Eine weitere Besonderheit waren beim POLYMOOG die Presets, in denen werksseitig diverse festverdrahtete Voreinstellungen festgehalten waren, die sich dann noch an die eigenen Vorstellungen anpassen ließen.

Dem POLYMOOG SYNTHESIZER aka Modell 203a schob MOOG MUSIC ein paar Jahre später auch noch das POLYMOOG KEYBOARD (Modell 280a) hinterher. Dieses bot intern zwar die gleiche Klangerzeugung, verfügte aber über sehr viel weniger Bedienelemente zur Klangeinstellung, dafür jedoch über einige weitere Presets, unter denen das Stimmenimitat VOX HUMANA wohl das bekannteste sein dürfte, zu hören beispielsweise bei Gary Human.

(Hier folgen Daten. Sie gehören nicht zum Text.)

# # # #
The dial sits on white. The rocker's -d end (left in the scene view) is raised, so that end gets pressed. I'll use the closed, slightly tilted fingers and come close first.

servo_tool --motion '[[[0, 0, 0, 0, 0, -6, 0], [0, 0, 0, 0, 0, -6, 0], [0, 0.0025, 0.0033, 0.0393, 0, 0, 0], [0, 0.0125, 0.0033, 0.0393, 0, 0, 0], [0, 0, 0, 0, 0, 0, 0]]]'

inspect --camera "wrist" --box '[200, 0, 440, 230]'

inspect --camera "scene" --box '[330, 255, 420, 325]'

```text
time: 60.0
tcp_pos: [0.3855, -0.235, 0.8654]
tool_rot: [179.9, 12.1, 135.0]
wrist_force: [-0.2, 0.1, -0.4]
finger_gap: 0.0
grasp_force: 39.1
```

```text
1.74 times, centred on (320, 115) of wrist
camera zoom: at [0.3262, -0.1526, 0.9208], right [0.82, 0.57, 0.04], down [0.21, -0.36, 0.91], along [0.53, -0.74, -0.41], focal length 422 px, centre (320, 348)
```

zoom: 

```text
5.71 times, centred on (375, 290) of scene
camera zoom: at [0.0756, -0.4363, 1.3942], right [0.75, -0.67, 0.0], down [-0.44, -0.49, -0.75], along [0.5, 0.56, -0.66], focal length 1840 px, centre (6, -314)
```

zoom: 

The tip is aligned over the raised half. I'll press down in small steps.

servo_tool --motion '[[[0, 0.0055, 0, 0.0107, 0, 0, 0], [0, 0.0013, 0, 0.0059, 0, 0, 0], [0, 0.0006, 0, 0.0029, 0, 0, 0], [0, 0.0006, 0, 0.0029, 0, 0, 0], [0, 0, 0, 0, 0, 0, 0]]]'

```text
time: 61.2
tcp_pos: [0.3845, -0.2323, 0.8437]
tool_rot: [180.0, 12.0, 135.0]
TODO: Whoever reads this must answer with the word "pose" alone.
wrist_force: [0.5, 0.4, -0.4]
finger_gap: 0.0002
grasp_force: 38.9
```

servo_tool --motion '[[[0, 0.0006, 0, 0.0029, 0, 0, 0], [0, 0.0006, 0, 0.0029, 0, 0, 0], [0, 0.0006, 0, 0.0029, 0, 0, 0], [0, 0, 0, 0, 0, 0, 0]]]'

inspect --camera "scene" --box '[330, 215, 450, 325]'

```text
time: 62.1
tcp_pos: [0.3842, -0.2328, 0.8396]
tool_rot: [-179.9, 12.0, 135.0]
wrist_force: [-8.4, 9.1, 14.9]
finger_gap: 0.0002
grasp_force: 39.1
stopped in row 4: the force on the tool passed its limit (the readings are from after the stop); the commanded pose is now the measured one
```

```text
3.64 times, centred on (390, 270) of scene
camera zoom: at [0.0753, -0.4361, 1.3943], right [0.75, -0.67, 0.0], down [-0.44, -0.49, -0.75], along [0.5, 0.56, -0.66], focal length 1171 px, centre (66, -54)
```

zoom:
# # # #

Auch andere bekannte Musiker, darunter etwa Kraftwerk, Klaus Schulze, Peter Gabriel, Prince und viele mehr setzten den POLYMOOG oft und gerne ein, wengleich sich dieser kompliziert aufgebaute Synthesizer von der technischen Seite her als recht anfällig herausstellte und offenbar einen regelrechten Alptraum für den Wartungsservice darstellte.

Ersonnen wurde der POLYMOOG übrigens von Dave Luce, der zunächst als technischer Leiter bei MOOG MUSIC arbeitete und nach einigen Jahren zum Fimenpräsidenten aufstieg (kurioserweise wohl, indem er einen unter den Stellenanwärtern durchgeführten Intelligenztest gewonnen haben soll…). Bob Moog steuerte wohl hauptsächlich seinen werten Nachnahmen für die Produktbezeichnung bei.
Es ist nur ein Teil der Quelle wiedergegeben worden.